- [Instruction]: Of all the lines in the material, how many include the word "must"? Reply with the number alone.

======

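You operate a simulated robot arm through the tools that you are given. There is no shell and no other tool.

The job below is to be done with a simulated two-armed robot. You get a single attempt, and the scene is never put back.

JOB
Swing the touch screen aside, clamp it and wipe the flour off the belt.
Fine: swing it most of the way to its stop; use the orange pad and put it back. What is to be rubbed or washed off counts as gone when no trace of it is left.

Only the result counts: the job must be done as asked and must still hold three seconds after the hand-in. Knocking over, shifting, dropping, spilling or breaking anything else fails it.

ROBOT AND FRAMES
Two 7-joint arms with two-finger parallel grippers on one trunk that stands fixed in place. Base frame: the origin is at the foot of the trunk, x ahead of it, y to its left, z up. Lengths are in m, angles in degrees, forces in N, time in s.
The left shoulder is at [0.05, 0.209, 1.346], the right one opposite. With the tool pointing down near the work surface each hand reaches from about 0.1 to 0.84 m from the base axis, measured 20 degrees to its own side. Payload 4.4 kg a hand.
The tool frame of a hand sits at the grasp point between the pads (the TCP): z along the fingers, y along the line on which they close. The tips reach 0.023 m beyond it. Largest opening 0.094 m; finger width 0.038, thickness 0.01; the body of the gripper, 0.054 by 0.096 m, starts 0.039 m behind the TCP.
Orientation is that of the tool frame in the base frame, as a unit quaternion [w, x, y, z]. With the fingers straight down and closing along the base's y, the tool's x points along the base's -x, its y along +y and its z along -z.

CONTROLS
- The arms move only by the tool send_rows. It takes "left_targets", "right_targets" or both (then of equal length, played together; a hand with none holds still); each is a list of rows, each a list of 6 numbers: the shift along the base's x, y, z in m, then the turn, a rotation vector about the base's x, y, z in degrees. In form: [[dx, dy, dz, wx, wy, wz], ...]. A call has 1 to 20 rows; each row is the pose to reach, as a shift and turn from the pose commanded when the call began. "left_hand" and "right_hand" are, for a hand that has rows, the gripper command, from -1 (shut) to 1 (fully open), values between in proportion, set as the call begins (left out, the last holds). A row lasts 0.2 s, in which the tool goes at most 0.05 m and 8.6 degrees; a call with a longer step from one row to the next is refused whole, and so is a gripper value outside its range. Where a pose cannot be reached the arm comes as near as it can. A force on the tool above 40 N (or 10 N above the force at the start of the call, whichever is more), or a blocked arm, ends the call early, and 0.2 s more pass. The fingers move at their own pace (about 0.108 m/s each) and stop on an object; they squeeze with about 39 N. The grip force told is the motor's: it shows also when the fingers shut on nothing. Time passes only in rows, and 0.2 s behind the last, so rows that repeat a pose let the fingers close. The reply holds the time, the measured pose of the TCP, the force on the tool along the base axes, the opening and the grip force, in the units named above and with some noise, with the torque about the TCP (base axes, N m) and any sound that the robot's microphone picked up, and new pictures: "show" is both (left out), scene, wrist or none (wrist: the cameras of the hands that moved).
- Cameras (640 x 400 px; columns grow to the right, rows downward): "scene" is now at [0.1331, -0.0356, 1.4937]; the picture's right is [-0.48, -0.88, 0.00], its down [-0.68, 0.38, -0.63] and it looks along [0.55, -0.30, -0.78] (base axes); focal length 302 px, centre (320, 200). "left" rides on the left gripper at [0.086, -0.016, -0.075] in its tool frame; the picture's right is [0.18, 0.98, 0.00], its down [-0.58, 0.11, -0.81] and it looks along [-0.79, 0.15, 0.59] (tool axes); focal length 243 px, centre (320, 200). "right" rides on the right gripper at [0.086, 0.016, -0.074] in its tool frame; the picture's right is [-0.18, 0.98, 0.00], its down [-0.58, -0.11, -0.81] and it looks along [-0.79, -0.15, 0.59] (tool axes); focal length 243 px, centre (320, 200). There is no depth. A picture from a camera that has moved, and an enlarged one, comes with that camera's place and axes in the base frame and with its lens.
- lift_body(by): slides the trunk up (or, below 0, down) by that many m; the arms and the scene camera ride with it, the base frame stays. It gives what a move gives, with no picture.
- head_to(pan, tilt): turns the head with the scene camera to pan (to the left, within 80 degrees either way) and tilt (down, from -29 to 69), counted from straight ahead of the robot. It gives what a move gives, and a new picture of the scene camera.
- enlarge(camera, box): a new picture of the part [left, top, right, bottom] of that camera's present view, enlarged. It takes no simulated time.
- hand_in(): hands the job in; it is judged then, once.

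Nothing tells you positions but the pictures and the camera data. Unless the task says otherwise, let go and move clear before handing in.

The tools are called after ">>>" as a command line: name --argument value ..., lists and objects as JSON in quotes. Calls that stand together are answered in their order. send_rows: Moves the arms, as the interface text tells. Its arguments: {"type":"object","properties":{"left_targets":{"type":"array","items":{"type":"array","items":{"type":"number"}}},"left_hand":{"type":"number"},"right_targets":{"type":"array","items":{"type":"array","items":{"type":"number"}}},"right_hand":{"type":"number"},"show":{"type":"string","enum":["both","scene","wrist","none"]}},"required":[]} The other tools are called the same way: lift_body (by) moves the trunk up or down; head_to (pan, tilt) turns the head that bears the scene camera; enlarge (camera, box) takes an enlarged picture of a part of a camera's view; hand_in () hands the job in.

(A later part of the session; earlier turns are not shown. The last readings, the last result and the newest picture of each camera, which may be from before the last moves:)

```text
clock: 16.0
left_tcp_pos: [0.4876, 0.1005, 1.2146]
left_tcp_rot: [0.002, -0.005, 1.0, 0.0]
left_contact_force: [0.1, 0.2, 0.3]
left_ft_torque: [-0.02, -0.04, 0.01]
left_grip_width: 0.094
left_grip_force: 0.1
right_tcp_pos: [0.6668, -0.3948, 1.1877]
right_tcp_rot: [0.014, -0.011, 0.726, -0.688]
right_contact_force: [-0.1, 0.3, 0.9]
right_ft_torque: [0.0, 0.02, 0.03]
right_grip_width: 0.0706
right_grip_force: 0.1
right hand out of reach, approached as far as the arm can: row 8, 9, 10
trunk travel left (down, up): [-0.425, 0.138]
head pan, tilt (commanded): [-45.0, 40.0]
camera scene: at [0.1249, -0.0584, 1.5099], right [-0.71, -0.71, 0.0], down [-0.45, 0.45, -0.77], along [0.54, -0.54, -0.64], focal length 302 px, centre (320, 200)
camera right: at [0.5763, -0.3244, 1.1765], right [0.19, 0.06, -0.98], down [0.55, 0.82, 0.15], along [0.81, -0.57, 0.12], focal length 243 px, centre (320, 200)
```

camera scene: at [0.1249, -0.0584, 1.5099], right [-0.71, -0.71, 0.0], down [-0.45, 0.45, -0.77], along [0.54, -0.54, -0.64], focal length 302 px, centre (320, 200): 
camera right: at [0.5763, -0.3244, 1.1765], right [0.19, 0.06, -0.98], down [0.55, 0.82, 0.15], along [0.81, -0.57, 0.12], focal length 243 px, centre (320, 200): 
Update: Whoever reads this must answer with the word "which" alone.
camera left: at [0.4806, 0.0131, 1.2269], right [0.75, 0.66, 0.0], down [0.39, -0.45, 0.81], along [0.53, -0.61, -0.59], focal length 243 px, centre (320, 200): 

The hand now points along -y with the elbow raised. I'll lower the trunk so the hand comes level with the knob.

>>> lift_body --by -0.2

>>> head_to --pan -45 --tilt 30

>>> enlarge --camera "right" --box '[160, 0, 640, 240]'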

======

- [Task answer]: 2